» **The problem**
For each line in the data below that holds "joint", return a copy.

» **Available data**
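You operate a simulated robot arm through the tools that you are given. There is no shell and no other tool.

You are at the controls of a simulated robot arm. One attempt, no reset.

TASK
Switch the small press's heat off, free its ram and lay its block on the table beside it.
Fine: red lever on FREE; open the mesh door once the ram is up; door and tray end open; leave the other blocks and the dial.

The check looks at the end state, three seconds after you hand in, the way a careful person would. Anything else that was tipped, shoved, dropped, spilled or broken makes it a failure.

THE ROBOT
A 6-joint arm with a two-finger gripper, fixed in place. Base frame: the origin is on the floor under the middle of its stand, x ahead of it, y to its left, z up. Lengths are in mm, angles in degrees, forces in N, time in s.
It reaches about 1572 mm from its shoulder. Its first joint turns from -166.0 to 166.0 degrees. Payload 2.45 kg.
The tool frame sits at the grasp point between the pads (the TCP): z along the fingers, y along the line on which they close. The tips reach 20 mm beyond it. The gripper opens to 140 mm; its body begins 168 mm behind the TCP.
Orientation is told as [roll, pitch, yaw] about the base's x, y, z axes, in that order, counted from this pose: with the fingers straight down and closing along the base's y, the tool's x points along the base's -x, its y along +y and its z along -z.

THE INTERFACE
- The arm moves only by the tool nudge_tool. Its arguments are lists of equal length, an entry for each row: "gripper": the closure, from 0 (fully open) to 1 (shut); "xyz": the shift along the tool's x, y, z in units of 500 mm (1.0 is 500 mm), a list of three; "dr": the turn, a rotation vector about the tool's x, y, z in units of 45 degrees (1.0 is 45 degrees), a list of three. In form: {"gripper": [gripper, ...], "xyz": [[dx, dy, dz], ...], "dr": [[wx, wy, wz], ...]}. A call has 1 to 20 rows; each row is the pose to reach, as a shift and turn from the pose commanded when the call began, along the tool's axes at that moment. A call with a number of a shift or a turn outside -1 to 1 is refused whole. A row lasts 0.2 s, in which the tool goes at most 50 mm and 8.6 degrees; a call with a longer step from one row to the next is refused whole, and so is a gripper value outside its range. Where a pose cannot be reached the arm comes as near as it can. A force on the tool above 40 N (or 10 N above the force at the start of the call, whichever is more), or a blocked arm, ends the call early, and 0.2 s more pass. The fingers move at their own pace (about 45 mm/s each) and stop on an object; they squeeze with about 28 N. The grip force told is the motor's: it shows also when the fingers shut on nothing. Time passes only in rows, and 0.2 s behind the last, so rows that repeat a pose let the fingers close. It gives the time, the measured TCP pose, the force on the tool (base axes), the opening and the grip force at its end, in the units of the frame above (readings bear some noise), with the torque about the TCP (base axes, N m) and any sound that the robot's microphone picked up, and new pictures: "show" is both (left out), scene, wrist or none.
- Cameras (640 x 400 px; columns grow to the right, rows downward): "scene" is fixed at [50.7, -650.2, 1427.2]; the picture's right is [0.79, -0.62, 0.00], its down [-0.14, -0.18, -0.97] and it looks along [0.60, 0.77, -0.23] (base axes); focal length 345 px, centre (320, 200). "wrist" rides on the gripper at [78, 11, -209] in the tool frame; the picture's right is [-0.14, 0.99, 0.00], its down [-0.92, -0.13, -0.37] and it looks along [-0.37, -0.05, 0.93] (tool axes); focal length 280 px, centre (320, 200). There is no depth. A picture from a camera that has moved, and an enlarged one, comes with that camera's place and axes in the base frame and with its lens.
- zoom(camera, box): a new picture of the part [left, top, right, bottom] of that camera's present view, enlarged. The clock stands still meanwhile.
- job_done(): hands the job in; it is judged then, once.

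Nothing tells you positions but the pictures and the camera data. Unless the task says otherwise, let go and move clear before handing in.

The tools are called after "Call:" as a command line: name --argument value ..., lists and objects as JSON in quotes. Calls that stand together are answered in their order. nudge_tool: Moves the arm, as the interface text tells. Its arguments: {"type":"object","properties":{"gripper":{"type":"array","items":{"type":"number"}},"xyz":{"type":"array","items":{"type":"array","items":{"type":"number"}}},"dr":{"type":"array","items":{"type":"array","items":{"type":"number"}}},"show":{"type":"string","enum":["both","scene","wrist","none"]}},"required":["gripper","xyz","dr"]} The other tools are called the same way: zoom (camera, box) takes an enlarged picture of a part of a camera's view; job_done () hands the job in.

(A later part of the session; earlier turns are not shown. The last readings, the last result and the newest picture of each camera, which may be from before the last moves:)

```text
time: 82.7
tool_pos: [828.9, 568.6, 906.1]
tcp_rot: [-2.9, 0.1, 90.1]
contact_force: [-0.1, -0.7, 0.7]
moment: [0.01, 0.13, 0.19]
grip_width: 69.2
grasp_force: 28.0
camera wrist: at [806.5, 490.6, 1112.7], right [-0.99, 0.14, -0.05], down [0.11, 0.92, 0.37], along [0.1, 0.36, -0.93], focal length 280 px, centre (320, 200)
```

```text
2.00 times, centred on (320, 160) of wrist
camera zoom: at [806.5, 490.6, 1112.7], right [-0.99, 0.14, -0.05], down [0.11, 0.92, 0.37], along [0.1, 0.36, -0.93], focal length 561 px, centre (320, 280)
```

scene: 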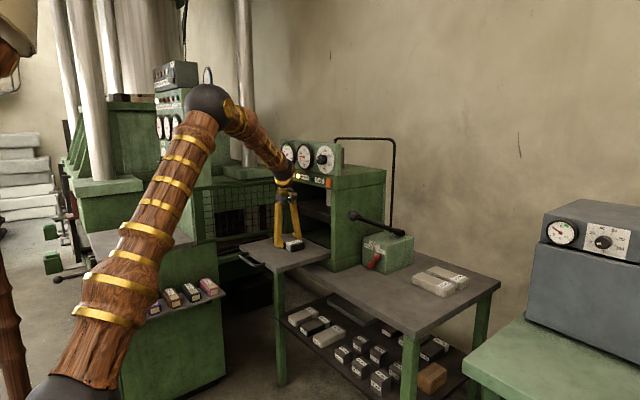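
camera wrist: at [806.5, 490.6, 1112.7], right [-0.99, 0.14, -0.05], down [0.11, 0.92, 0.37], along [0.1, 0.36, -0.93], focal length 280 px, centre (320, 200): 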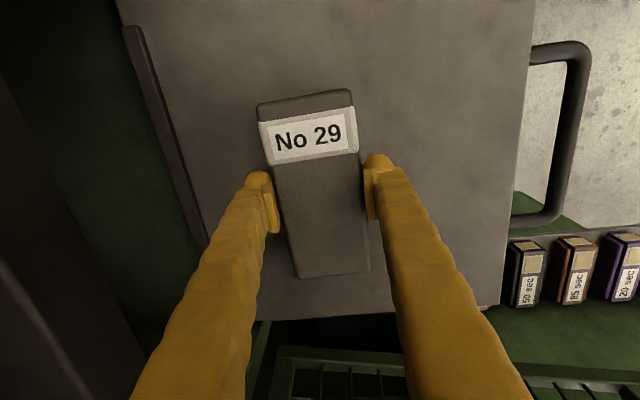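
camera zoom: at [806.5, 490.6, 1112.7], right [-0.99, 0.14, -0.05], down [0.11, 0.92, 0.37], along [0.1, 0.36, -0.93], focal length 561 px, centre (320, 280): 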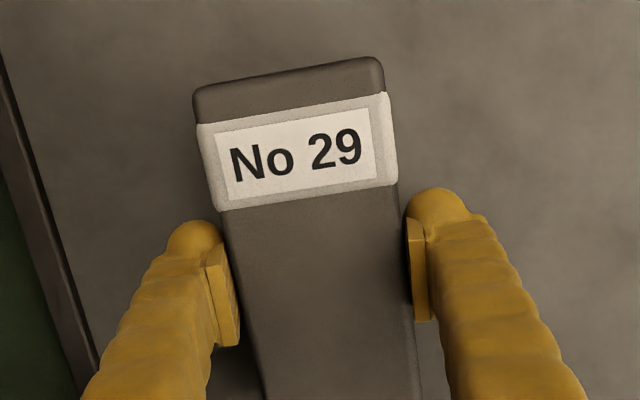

» **Reply**
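A 6-joint arm with a two-finger gripper, fixed in place. Base frame: the origin is on the floor under the middle of its stand, x ahead of it, y to its left, z up. Lengths are in mm, angles in degrees, forces in N, time in s.
It reaches about 1572 mm from its shoulder. Its first joint turns from -166.0 to 166.0 degrees. Payload 2.45 kg.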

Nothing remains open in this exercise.